Kapitalisme Di Balik Penjajahan Palestina Dan Bagaimana Pengusaha Muslim Harus Bersikap
oleh : ASSALIM Pusat
Palestina adalah negara yang paling strategis di dunia karena berada tepat di tengah-tengah antara tiga benua, yaitu benua Eropa, Asia, dan Afrika. Karena itu adalah hal yang wajar jika banyak negara di dunia sangat berkepentingan terhadap masa depan Palestina. Para ahli pun mengakui betapa strategisnya posisi negara Palestina, seperti Edward Said, seorang orientalis yang mengeluarkan teori “world’s heart” untuk Palestina, menurutnya Palestina ibarat jantung dunia, di mana jika jantung ini tercemar atau sakit maka sakitlah tata kelola dunia saat ini. Demikian sebaliknya.
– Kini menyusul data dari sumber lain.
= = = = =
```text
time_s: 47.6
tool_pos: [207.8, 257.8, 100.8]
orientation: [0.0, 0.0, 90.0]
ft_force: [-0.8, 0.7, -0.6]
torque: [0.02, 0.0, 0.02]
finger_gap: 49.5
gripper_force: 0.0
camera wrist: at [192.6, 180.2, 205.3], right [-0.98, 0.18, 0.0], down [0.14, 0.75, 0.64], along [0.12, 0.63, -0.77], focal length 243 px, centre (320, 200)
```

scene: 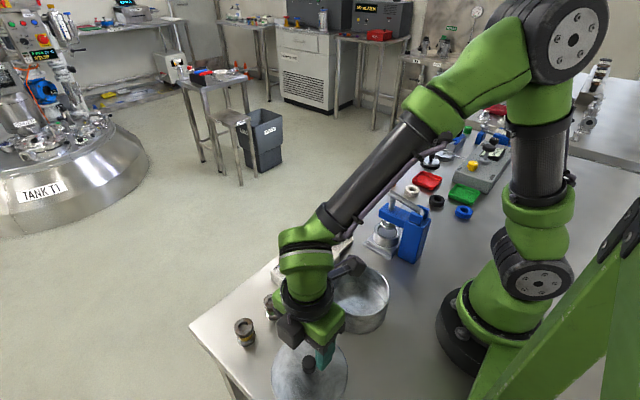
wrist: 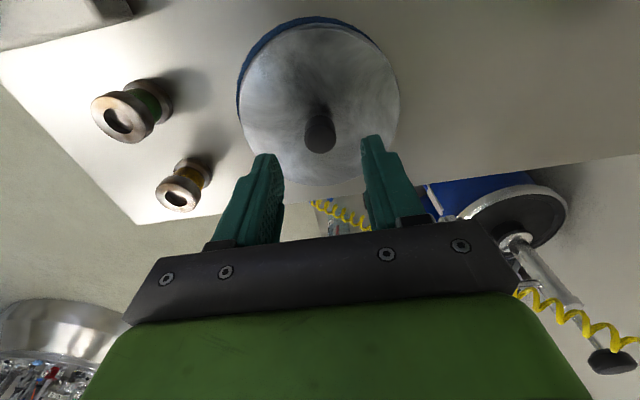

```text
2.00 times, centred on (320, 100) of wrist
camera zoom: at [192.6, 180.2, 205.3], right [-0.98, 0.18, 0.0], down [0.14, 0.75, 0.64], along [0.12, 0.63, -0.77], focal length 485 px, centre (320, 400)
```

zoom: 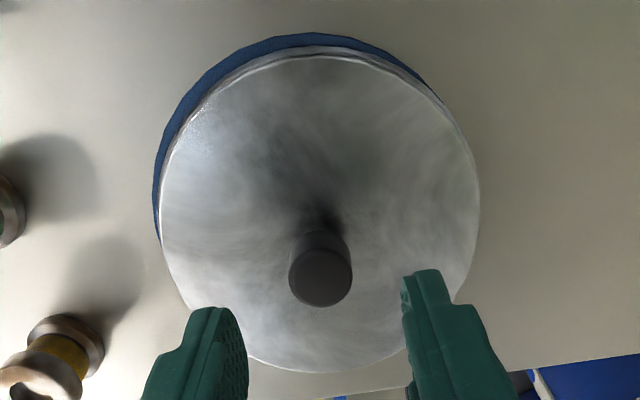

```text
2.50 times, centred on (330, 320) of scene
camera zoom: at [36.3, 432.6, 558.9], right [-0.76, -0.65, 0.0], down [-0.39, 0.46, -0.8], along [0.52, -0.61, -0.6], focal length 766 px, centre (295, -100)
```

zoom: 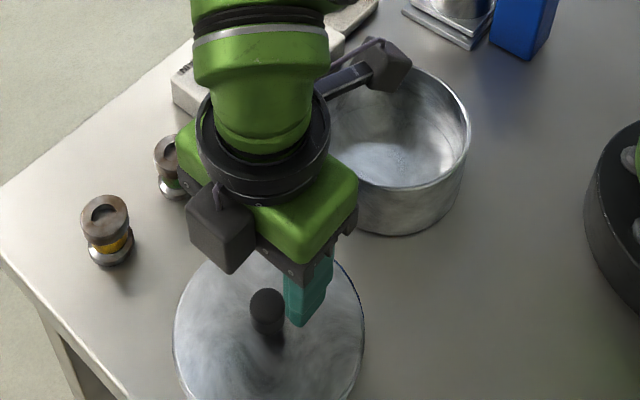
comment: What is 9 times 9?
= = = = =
Para ulama mengibaratkan Palestina atau Syam sebagai al-mizan wa hadil ummah, artinya Palestina dijadikan sebagai timbangan atau neraca kondisi umat muslim di dunia. Singkatnya untuk melihat kondisi umat muslim di dunia, maka lihatlah kondisi Palestina saat ini. Karena dijadikan sebagai neraca dan timbangan itulah maka siapapun yang menguasai Palestina, maka dia lah sejatinya penguasa dunia yang sebenarnya. Sehingga sudah seharusnya dan semestinya, perlawanan rakyat Palestina bersama Hamas untuk membebaskan Palestina dari penjajahan bukanlah semata-mata agenda kaum Muslim dan rakyatnya tapi seharusnya menjadi agenda umat muslim sedunia.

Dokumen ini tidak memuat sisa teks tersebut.